§ **DIRECTIVE**: Give back only the lines in the records below from the one with "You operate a" to the one with "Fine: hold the", both inclusive, word for word.

═════ LISTED RECORDS

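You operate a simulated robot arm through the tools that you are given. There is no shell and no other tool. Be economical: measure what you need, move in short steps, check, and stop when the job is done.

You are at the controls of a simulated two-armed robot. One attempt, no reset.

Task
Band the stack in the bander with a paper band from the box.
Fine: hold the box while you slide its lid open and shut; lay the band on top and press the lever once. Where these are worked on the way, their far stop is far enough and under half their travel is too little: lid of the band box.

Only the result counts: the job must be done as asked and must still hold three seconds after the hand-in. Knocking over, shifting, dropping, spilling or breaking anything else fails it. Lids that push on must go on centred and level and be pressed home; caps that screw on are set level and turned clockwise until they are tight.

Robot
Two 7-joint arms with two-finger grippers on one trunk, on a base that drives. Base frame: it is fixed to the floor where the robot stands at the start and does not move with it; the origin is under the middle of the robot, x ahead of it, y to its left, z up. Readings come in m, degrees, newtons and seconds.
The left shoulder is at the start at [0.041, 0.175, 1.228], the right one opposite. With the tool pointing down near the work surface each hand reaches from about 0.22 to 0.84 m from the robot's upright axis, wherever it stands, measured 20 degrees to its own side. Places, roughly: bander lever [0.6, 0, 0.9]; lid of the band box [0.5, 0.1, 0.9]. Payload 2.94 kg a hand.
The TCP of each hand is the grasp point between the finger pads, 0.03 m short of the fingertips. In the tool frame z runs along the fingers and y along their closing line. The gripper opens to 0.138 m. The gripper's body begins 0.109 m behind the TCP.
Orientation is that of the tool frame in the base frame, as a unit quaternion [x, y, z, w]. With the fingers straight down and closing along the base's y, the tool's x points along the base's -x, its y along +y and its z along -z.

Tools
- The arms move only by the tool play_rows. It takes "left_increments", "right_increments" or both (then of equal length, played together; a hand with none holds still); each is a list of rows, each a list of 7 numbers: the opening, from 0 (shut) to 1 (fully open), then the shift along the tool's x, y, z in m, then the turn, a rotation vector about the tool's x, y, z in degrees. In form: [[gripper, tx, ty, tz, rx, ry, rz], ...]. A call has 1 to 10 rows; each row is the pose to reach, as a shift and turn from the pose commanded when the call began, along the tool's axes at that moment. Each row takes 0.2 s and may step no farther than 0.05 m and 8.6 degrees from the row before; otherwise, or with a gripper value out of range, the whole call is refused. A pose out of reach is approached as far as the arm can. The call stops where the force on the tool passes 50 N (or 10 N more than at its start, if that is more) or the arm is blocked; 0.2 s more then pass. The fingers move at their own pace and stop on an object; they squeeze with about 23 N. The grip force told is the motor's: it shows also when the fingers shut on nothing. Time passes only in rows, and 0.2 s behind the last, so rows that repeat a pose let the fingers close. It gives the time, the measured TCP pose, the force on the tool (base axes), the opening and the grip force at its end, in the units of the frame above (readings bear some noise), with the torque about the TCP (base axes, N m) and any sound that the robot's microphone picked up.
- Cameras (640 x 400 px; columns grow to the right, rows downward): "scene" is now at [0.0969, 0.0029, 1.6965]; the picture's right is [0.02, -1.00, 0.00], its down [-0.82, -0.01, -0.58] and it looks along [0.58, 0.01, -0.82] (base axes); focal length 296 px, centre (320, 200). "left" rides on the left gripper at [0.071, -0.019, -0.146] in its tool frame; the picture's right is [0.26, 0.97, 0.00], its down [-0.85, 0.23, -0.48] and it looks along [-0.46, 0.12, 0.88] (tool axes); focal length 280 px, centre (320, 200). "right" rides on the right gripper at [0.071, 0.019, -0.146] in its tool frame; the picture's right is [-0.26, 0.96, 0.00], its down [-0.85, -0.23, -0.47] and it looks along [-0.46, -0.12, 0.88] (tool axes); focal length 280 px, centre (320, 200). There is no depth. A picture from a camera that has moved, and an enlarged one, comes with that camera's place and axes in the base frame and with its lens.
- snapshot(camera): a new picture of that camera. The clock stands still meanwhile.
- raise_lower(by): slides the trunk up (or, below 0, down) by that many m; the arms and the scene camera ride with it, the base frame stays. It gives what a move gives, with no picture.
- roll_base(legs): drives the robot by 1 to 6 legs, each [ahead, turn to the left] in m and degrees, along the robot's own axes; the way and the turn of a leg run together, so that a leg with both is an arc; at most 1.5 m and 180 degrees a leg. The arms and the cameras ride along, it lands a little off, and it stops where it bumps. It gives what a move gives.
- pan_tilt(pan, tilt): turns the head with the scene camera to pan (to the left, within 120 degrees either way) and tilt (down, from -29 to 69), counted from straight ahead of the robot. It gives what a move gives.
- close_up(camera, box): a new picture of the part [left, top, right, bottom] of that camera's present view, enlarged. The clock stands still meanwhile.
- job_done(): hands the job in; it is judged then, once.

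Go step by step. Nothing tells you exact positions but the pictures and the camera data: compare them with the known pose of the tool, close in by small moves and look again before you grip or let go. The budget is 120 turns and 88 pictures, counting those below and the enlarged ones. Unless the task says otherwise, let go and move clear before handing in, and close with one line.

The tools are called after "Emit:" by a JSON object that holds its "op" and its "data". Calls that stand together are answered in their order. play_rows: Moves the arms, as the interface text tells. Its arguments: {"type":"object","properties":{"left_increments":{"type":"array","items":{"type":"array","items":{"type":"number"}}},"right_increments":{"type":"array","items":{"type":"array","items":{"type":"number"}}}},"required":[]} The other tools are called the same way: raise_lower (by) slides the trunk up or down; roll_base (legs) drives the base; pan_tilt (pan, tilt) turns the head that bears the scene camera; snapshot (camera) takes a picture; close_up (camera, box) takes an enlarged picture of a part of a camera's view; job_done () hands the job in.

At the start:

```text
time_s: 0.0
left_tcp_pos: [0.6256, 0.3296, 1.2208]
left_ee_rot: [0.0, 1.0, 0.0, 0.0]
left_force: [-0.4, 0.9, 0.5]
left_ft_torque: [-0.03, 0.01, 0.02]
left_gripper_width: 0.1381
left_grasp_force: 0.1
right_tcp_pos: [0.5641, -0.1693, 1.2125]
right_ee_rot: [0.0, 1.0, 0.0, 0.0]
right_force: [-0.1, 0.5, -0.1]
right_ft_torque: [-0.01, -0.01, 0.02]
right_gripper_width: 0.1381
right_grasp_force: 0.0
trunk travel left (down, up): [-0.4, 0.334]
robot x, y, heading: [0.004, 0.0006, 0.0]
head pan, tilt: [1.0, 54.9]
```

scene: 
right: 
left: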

══════════
═════ LISTED RECORDS

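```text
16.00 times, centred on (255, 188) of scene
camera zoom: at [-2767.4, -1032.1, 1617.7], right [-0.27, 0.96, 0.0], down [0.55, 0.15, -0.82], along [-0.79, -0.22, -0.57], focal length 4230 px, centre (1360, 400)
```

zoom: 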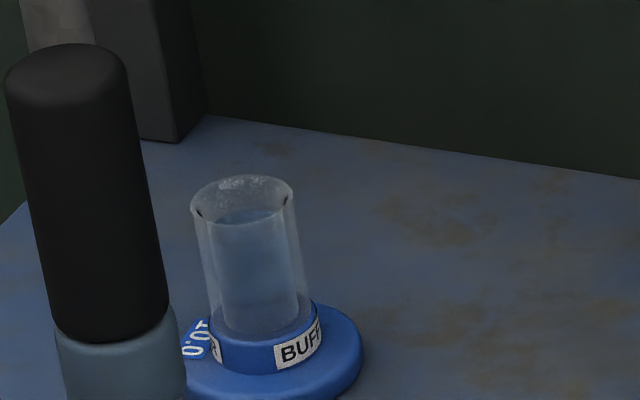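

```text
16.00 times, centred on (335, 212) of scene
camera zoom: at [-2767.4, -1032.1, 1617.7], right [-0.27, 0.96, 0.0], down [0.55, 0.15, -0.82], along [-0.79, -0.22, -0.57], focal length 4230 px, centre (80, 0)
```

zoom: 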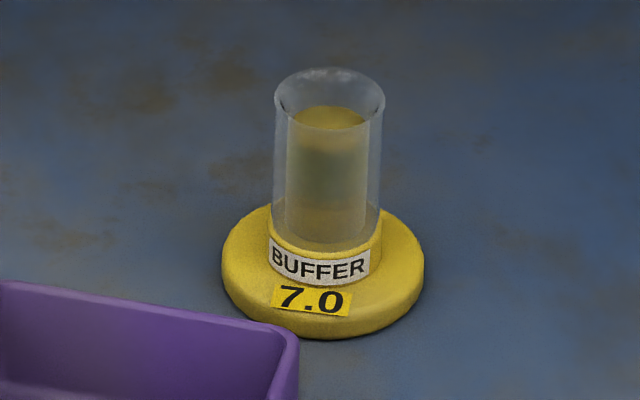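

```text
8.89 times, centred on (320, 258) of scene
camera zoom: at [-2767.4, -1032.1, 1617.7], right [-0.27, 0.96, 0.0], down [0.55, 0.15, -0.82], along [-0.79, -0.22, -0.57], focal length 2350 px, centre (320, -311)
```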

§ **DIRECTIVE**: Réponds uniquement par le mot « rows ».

══════════

§ **COMPLETE OUTPUT**:
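You operate a simulated robot arm through the tools that you are given. There is no shell and no other tool. Be economical: measure what you need, move in short steps, check, and stop when the job is done.

You are at the controls of a simulated two-armed robot. One attempt, no reset.

Task
Band the stack in the bander with a paper band from the box.
Fine: hold the box while you slide its lid open and shut; lay the band on top and press the lever once. Where these are worked on the way, their far stop is far enough and under half their travel is too little: lid of the band box.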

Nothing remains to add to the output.